Set of tasks:
**1)** Extract from the text provided the words running from "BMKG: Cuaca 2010" to "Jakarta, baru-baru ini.".
**2)** Your answer continues the text provided from its final sentence.

Text provided:

BMKG: Cuaca 2010 Terekstrem Selama 12 Tahun

Berdasarkan hasil pantauan BMKG maupun sejumlah badan cuaca seperti NOAA milik Amerika Serikat, BOM Australia, Jamsfe Jepang, prediksi El Nino/ La Nina menunjukkan indeks negatif.

oleh Liputan6 diperbarui 12 Agu 2010, 07:38 WIB
Diterbitkan 12 Agu 2010, 07:38 WIB
100717bgelombang-dok.jpg
Liputan6.com, Jakarta: Cuaca pada 2010 merupakan terekstrem selama 12 tahun terakhir. Ini dibuktikan terjadinya penyimpangan musim kemarau serta ditandai memanasnya suhu permukaan laut hampir di seluruh wilayah Indonesia. "Kondisi seperti ini mirip pada 1998, tapi intensitasnya jauh lebih tinggi. Bisa dikatakan 2010 ini unik sekali karena lebih ekstrem," kata Deputi Bidang Klimatologi Badan Meteorologi, Klimatologi, dan Geofisika (BMKG) Soeroso Hadiyanto di Jakarta, baru-baru ini.

Menurut Soeroso, fenomena ini bukan terjadi secara periodik dalam 12 tahun. Sebab, sebelum 1998, tidak terjadi cuaca seekstrem 2010. Dikatakannya hal itu terjadi tergantung fenomena global yaitu arah angin maupun curah hujan. "Saya tidak bisa mengatakan kalau ini sebuah fenomena periodik karena sangat tergantung dari tekanan udara, curah hujan, dan lainnya," tambah Soeroso.

Data block:
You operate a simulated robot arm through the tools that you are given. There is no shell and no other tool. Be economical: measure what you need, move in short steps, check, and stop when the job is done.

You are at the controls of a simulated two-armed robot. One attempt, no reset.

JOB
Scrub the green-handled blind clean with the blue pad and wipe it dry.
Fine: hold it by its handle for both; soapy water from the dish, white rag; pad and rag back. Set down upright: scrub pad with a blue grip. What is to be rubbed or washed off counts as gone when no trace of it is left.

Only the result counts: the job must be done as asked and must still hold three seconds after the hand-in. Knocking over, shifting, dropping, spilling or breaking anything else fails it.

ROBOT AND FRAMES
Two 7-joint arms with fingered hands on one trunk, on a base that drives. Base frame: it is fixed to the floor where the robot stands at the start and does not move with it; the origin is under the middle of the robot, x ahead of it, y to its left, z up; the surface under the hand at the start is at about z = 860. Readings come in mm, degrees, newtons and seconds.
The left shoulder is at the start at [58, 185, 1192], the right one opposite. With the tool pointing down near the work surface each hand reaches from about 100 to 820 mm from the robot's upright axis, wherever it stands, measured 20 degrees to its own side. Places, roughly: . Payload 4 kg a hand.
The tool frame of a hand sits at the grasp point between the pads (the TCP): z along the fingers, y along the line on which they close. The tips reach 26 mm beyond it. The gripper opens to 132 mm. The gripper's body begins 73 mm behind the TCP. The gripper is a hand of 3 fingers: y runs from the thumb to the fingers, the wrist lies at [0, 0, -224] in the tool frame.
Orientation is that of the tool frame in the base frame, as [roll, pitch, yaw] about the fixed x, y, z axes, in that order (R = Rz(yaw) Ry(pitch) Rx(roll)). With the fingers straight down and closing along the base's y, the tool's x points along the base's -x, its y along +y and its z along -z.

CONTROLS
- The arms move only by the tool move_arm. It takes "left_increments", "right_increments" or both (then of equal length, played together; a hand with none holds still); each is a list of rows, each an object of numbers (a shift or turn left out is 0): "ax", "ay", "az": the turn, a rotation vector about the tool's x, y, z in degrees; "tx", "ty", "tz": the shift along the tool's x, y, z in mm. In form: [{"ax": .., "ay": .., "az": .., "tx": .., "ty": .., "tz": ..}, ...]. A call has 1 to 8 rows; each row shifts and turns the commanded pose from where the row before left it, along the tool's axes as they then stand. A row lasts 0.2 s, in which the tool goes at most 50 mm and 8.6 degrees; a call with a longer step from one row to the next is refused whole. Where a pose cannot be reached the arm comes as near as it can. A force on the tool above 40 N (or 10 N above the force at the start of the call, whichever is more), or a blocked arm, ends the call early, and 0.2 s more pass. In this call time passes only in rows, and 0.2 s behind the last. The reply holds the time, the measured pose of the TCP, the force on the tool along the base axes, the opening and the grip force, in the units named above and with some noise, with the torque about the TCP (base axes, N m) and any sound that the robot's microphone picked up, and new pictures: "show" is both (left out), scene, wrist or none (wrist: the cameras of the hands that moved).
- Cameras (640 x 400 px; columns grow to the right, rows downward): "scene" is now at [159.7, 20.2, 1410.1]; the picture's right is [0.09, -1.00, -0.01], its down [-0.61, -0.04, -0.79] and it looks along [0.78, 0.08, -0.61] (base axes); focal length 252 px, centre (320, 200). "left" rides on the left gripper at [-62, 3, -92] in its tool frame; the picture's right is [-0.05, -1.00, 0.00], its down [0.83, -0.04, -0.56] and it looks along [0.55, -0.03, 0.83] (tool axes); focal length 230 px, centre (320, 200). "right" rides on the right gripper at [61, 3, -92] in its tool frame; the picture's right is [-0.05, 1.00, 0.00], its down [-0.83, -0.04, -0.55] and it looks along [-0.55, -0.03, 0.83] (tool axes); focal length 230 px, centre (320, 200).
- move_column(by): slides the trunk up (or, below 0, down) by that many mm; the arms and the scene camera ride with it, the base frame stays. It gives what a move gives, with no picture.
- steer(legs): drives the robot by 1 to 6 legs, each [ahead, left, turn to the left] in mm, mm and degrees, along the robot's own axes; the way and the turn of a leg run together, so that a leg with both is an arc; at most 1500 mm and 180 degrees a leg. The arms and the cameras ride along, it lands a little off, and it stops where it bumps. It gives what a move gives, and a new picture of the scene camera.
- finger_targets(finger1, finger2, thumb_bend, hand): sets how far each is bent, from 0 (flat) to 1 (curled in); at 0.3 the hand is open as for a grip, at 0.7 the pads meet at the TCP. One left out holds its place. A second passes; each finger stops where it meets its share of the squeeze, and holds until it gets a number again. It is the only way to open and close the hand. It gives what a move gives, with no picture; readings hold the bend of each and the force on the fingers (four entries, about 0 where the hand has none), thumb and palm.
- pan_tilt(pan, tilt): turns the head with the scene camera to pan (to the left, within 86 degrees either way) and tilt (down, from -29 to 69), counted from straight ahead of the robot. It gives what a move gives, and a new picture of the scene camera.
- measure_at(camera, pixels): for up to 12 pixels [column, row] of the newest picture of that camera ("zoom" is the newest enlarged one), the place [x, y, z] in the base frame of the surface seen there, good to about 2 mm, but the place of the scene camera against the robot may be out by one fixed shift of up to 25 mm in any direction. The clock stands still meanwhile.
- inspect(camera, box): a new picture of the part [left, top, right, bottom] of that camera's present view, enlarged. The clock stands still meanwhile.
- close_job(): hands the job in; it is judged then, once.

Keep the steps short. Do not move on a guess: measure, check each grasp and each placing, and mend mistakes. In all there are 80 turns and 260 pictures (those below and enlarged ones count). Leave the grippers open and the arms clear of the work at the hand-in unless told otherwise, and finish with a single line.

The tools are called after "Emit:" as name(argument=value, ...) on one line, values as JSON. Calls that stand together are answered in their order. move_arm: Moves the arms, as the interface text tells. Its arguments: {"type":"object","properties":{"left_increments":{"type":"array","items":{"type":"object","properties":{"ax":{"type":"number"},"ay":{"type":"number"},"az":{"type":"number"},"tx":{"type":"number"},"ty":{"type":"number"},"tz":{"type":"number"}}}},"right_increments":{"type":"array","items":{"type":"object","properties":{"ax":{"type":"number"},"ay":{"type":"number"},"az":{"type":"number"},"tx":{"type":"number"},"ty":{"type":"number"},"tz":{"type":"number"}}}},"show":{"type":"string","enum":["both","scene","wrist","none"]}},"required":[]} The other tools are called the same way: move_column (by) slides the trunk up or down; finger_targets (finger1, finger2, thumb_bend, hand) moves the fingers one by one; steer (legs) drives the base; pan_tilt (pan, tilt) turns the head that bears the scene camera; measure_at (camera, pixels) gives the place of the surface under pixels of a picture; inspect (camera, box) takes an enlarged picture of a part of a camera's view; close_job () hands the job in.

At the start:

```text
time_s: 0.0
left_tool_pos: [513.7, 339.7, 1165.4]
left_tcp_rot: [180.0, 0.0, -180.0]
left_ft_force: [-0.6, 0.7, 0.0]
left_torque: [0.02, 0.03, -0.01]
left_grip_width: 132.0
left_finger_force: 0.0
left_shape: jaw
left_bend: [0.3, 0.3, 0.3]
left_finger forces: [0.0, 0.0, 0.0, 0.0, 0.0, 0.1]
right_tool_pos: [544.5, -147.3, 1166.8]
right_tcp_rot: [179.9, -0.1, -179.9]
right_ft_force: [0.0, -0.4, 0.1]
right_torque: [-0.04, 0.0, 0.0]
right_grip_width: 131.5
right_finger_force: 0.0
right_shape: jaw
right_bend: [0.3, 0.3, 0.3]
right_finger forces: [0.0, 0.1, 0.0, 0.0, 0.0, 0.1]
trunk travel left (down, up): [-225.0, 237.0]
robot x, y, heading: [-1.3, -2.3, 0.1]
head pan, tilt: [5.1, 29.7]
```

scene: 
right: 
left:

Answers to the exercise:
**1)**
BMKG: Cuaca 2010 Terekstrem Selama 12 Tahun

Berdasarkan hasil pantauan BMKG maupun sejumlah badan cuaca seperti NOAA milik Amerika Serikat, BOM Australia, Jamsfe Jepang, prediksi El Nino/ La Nina menunjukkan indeks negatif.

oleh Liputan6 diperbarui 12 Agu 2010, 07:38 WIB
Diterbitkan 12 Agu 2010, 07:38 WIB
100717bgelombang-dok.jpg
Liputan6.com, Jakarta: Cuaca pada 2010 merupakan terekstrem selama 12 tahun terakhir. Ini dibuktikan terjadinya penyimpangan musim kemarau serta ditandai memanasnya suhu permukaan laut hampir di seluruh wilayah Indonesia. "Kondisi seperti ini mirip pada 1998, tapi intensitasnya jauh lebih tinggi. Bisa dikatakan 2010 ini unik sekali karena lebih ekstrem," kata Deputi Bidang Klimatologi Badan Meteorologi, Klimatologi, dan Geofisika (BMKG) Soeroso Hadiyanto di Jakarta, baru-baru ini.

**2)**
Berdasarkan hasil pantauan BMKG maupun sejumlah badan cuaca seperti NOAA milik Amerika Serikat, BOM Australia, Jamsfe Jepang, prediksi El Nino/ La Nina menunjukkan indeks negatif. Pada Agustus-September 2010 diperdiksi La Nina moderat. Sedangkan pada Oktober 2010-Januari 2011 berupa La Nina kuat. "Saat ini pada Agustus 2010 terjadi fenomena global La Nina dengan intensitas moderat. Dampak El Nino sangat mempengaruhi suhu perairan di Indonesia," kata Soeroso.

Kondisi tersebut mempengaruhi cuaca pada Agustus 2010, yaitu memasuki masa pancaroba atau transisi dari musim kemarau ke musim hujan. Pada masa tersebut terjadi kemarau, namun disertai dengan hujan atau dinamakan kemarau basah. "Mungkin menjadi pertanyaan bagi masyarakat kenapa musim kemarau juga terjadi hujan, hal ini karena memasuki masa pancaroba, meskipun kemarau tapi juga terjadi hujan," ujar Soeroso, seperti ditulis Antara.

Faktor lain yang menyebabkan hujan terus menerus dengan curah hujan ekstrem yaitu di atas 150 mm/hari karena memanasnya suhu permukaan laut yang berdampak pada tingginya intensitas penguapan sehingga membentuk awan yang menyebabkan hujan. Selain suhu permukaan laut yang panas, indikator lain adanya perbedaan tekanan udara antara Tahiti dan Darwin (SOI) yang saat ini nilainya positif 19,8 sehingga terjadi potensi hujan. Massa udara juga bergerak dari pasifik timur ke pasifik barat.(ULF)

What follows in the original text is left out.